--- BEGIN PROVIDED DATA ---
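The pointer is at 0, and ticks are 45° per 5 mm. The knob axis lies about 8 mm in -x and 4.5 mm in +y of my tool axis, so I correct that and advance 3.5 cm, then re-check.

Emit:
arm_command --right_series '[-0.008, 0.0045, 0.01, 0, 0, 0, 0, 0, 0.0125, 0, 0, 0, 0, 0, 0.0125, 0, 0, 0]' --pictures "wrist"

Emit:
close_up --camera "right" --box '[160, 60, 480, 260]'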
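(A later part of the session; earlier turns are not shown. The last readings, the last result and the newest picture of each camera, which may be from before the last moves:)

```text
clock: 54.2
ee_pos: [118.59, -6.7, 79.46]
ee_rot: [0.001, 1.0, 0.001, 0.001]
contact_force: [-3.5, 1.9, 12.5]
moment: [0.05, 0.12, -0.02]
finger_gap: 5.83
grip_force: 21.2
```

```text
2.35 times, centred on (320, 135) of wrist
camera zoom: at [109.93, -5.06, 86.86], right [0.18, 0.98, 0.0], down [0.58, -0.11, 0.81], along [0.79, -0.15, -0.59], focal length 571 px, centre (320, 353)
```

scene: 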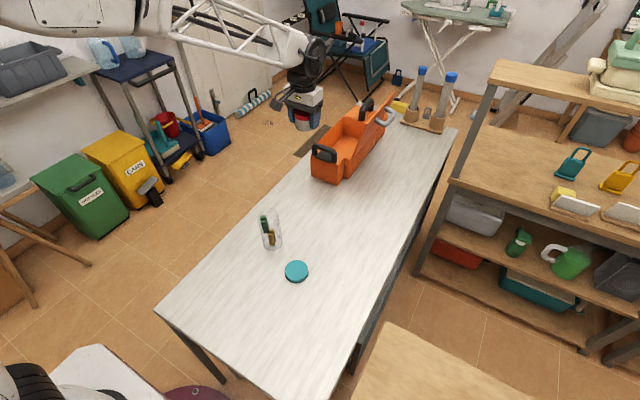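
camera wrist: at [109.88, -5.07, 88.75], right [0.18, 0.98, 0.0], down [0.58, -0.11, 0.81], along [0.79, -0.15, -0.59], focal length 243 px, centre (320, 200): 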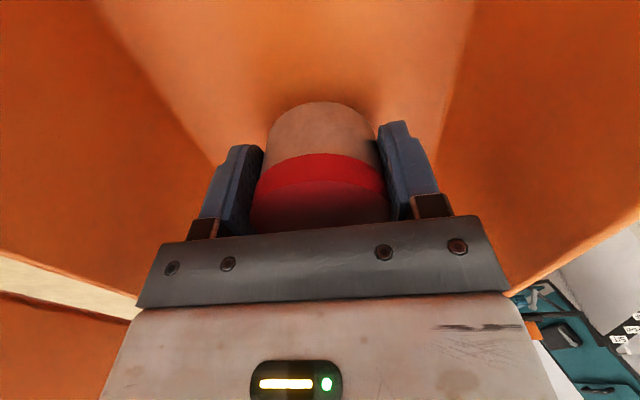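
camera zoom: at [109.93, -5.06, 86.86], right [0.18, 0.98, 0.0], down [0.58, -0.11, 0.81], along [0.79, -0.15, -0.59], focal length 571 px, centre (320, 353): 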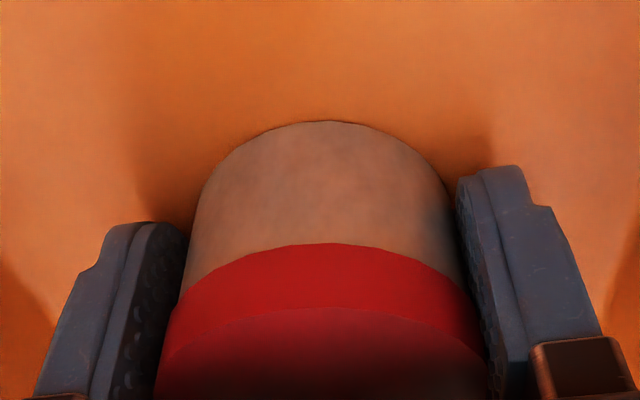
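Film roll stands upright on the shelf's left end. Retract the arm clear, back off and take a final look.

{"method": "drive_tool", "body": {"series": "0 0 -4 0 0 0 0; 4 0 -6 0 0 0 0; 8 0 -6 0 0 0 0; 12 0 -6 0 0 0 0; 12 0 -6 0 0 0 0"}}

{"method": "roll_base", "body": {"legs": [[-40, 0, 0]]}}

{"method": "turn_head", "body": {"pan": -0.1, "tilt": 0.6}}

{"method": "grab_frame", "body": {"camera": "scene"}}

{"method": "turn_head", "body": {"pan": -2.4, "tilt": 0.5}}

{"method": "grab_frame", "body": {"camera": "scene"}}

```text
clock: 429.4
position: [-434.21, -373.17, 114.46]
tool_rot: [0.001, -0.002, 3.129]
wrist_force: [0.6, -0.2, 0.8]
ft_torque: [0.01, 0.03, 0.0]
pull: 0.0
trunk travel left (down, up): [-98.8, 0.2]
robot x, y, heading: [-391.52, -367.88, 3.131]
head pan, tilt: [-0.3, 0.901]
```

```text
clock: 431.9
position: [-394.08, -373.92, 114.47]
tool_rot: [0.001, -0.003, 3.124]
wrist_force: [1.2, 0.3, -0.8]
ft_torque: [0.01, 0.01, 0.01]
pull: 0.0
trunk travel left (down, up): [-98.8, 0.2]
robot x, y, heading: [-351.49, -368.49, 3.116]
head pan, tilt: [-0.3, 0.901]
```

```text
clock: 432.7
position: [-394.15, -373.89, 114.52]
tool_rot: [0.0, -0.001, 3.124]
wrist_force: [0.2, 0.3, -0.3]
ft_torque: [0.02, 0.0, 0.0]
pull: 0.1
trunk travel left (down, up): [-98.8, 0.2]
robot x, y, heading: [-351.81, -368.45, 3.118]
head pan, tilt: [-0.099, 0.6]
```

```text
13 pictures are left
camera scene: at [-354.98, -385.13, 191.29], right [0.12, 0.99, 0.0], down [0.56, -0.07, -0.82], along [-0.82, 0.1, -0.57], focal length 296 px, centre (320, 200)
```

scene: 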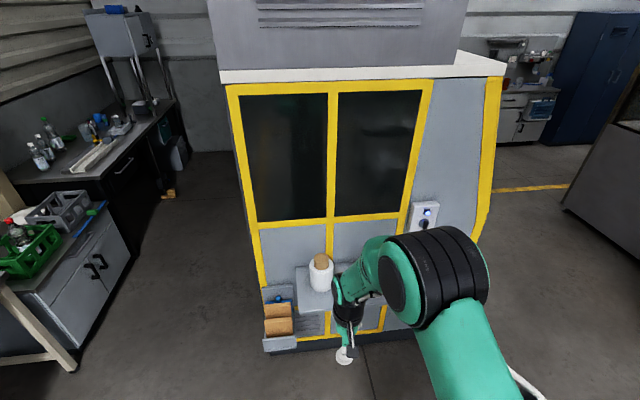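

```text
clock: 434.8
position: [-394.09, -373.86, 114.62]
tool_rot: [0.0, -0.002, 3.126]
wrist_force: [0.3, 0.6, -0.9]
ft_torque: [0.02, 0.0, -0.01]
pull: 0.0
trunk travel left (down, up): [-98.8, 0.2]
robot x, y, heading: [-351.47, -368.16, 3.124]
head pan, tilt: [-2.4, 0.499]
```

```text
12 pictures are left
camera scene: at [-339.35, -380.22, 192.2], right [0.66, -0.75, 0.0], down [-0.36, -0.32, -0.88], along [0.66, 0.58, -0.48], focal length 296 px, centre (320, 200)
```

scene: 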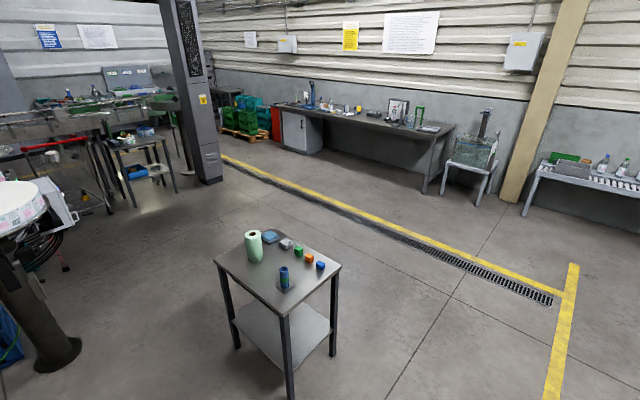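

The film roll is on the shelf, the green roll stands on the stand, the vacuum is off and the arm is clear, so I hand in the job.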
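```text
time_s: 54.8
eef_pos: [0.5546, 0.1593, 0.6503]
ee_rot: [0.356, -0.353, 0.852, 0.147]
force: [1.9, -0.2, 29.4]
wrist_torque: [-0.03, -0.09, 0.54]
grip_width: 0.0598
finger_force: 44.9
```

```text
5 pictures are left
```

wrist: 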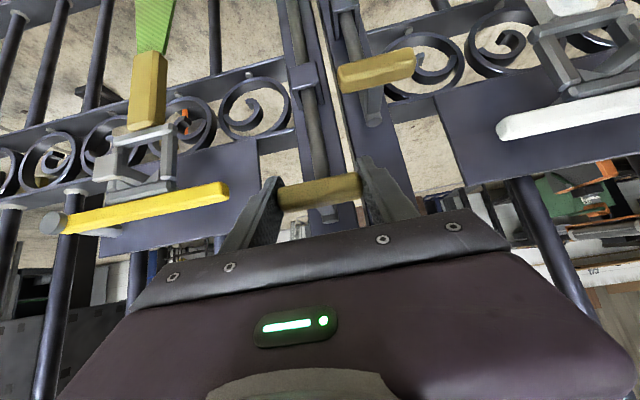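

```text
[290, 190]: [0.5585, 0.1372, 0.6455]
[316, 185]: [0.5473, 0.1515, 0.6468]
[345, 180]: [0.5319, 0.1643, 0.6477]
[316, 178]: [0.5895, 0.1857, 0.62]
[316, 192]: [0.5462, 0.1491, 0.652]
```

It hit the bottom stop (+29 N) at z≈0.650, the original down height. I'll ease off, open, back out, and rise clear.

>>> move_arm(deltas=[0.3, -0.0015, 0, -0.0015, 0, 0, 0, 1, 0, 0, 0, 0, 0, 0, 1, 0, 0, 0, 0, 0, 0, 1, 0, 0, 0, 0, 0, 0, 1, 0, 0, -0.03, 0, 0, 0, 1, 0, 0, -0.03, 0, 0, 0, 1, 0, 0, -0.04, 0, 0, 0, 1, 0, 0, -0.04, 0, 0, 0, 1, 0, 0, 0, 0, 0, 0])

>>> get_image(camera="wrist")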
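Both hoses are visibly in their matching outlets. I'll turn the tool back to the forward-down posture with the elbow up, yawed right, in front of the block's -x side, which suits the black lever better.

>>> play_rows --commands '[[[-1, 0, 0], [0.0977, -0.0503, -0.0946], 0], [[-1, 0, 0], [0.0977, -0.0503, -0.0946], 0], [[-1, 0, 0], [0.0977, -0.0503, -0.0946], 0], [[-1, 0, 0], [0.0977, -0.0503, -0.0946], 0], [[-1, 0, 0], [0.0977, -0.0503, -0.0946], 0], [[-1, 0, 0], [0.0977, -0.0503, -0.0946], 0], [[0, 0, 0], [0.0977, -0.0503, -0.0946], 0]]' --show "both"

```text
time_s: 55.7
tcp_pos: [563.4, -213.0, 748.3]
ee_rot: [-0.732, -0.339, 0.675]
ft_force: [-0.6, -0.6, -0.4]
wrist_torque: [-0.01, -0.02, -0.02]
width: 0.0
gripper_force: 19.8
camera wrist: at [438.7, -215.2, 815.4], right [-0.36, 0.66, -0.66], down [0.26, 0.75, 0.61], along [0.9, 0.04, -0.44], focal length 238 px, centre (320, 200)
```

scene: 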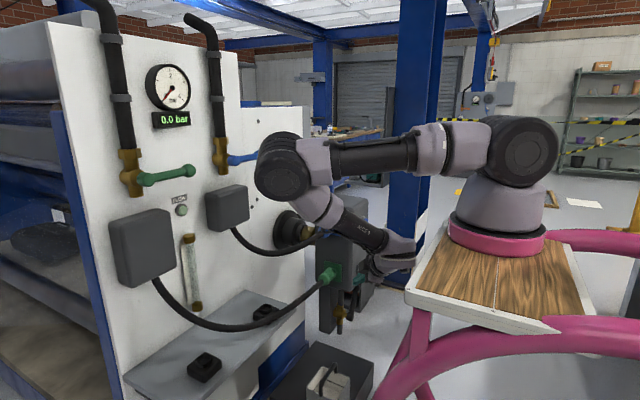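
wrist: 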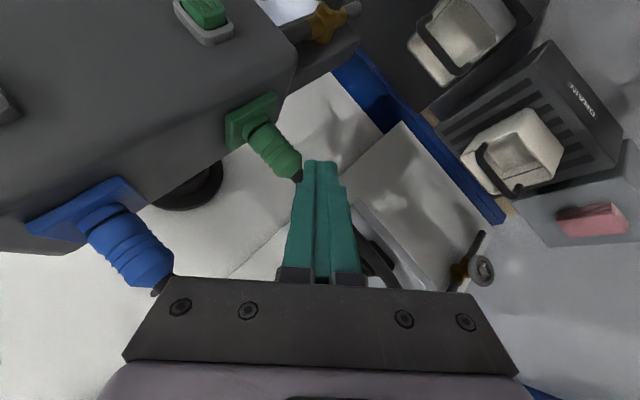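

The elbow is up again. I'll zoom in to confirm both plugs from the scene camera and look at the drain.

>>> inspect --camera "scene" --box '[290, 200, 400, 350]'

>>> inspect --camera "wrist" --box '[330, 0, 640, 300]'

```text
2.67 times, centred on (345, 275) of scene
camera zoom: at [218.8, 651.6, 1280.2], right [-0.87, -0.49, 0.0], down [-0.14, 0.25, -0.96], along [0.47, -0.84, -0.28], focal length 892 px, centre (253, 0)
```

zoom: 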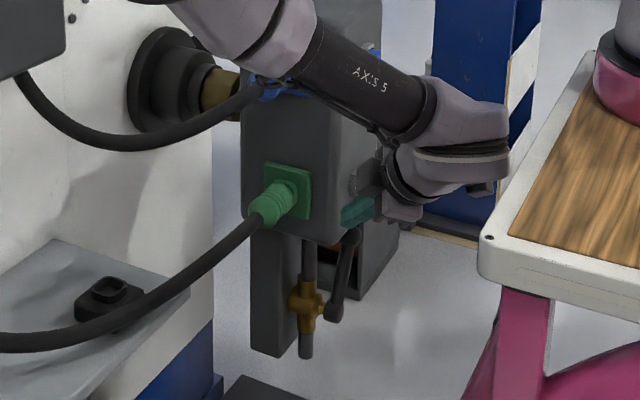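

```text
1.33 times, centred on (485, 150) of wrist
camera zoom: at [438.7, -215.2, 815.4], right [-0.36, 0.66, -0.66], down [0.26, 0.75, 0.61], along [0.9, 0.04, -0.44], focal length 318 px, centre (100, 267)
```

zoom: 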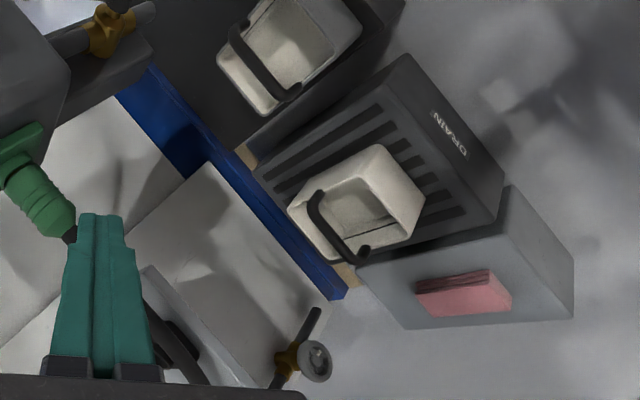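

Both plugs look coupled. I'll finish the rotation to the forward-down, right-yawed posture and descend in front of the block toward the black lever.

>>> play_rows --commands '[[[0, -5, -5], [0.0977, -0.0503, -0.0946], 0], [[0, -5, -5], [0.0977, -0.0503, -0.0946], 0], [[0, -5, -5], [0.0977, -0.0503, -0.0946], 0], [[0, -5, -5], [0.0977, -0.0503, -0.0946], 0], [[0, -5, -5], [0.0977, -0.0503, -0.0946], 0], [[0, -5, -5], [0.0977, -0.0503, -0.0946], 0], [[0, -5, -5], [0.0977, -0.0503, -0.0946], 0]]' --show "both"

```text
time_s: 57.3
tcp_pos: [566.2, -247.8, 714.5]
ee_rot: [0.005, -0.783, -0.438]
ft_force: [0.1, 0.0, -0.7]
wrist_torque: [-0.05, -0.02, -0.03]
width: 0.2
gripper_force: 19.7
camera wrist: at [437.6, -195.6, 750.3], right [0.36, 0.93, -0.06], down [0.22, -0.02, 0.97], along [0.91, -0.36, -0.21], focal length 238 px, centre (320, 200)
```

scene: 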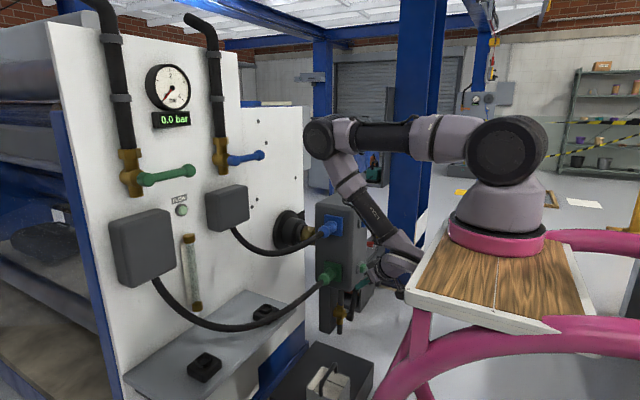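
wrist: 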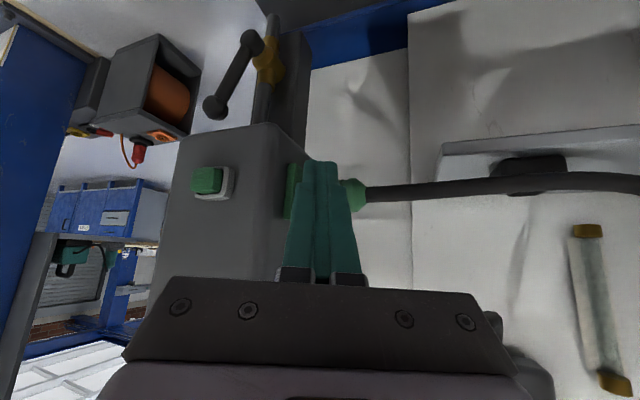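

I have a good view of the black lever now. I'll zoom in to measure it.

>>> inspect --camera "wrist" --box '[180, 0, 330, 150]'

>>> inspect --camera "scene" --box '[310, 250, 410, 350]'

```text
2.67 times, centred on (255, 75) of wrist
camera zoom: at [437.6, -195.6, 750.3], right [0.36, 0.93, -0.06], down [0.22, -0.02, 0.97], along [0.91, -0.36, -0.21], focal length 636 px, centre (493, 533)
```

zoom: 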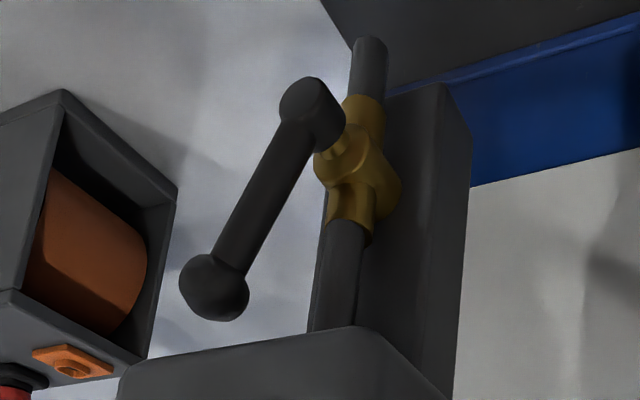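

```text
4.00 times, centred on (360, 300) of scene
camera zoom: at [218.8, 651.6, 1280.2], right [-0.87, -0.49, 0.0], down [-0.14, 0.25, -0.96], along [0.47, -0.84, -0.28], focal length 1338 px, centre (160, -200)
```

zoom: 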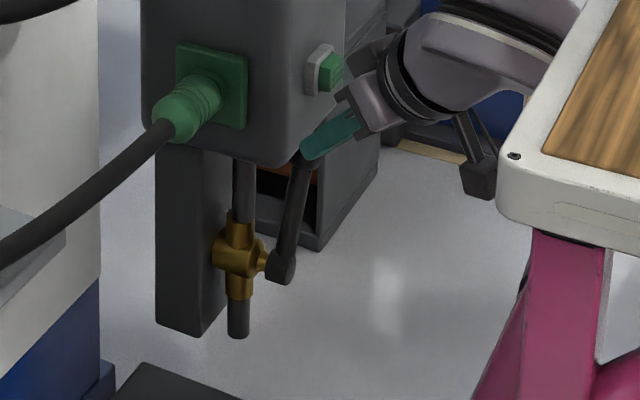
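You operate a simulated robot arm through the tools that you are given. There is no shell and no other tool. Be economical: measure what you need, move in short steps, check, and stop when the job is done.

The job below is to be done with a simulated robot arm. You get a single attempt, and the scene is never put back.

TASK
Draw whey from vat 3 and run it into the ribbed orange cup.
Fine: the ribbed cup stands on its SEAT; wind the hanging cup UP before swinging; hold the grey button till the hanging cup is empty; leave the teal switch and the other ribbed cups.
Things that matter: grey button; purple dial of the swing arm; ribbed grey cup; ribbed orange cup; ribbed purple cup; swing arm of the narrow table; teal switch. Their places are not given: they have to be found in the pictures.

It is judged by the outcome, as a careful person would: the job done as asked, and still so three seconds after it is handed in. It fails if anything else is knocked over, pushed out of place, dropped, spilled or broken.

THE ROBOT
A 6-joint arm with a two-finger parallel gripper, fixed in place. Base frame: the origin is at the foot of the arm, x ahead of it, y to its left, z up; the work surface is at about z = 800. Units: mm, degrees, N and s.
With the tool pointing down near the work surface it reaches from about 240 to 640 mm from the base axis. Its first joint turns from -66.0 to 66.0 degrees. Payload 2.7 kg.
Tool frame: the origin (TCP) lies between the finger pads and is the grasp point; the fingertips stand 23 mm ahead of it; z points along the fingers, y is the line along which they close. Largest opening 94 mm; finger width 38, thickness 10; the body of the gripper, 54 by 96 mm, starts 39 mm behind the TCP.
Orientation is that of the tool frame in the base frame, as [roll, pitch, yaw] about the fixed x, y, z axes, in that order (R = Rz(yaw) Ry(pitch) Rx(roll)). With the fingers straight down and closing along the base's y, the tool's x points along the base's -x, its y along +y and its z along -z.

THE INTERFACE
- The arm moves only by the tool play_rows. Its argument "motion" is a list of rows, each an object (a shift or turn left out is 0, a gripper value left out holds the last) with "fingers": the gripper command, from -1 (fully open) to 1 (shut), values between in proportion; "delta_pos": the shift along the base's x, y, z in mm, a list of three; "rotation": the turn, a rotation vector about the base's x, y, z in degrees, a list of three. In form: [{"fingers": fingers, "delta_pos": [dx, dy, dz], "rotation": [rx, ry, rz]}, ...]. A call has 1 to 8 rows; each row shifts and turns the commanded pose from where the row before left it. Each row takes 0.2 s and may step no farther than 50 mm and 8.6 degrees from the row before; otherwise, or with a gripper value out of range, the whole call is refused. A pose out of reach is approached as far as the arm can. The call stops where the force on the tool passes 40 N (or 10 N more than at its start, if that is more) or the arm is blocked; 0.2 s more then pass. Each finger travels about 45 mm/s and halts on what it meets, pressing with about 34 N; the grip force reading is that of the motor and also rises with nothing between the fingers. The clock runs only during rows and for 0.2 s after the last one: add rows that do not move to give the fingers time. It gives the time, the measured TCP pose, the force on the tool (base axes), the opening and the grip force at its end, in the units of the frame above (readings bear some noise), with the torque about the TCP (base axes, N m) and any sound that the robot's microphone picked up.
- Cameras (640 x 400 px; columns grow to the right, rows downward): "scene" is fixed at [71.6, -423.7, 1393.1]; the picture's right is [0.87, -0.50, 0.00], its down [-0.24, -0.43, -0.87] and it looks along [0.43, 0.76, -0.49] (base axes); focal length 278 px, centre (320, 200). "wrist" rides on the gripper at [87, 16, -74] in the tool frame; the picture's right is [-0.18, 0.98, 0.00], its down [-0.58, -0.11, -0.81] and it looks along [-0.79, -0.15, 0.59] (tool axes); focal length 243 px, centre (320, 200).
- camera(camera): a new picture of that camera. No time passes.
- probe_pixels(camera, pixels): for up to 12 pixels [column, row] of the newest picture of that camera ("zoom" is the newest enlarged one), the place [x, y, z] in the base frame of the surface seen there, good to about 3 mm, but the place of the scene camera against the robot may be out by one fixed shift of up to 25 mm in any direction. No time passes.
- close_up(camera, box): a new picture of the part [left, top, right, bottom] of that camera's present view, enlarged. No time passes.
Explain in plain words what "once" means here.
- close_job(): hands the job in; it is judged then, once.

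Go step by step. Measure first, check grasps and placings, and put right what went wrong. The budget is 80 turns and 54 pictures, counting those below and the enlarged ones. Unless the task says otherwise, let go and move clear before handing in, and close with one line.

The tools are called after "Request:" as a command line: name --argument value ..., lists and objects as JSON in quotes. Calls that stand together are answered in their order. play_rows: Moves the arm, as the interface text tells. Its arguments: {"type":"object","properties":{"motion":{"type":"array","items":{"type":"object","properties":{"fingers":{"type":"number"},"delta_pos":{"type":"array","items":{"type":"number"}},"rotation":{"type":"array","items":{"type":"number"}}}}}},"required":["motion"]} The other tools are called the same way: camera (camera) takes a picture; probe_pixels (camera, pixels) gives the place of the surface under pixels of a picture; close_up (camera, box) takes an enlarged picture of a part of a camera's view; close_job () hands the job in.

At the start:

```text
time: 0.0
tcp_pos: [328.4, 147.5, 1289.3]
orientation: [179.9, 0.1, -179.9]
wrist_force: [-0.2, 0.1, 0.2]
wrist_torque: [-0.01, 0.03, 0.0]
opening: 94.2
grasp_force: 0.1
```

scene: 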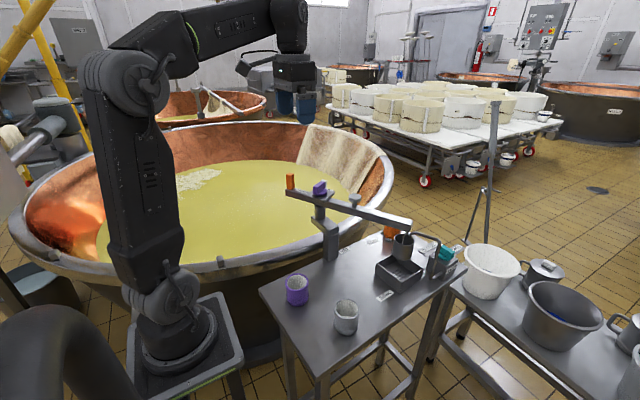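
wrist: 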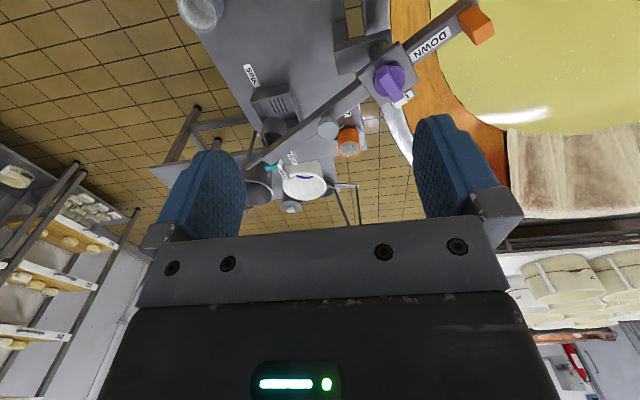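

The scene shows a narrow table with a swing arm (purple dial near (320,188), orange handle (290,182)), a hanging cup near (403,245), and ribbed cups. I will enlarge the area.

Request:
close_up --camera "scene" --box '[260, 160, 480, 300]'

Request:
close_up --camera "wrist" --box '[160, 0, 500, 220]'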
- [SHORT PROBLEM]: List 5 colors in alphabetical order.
--- END PROVIDED DATA ---
- [SHORT PROBLEM]: Identify each line in the records above containing the word "first"; copy those lines.

- [RESULT OF THIS TASK]:
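With the tool pointing down near the work surface it reaches from about 240 to 640 mm from the base axis. Its first joint turns from -66.0 to 66.0 degrees. Payload 2.7 kg.
Go step by step. Measure first, check grasps and placings, and put right what went wrong. The budget is 80 turns and 54 pictures, counting those below and the enlarged ones. Unless the task says otherwise, let go and move clear before handing in, and close with one line.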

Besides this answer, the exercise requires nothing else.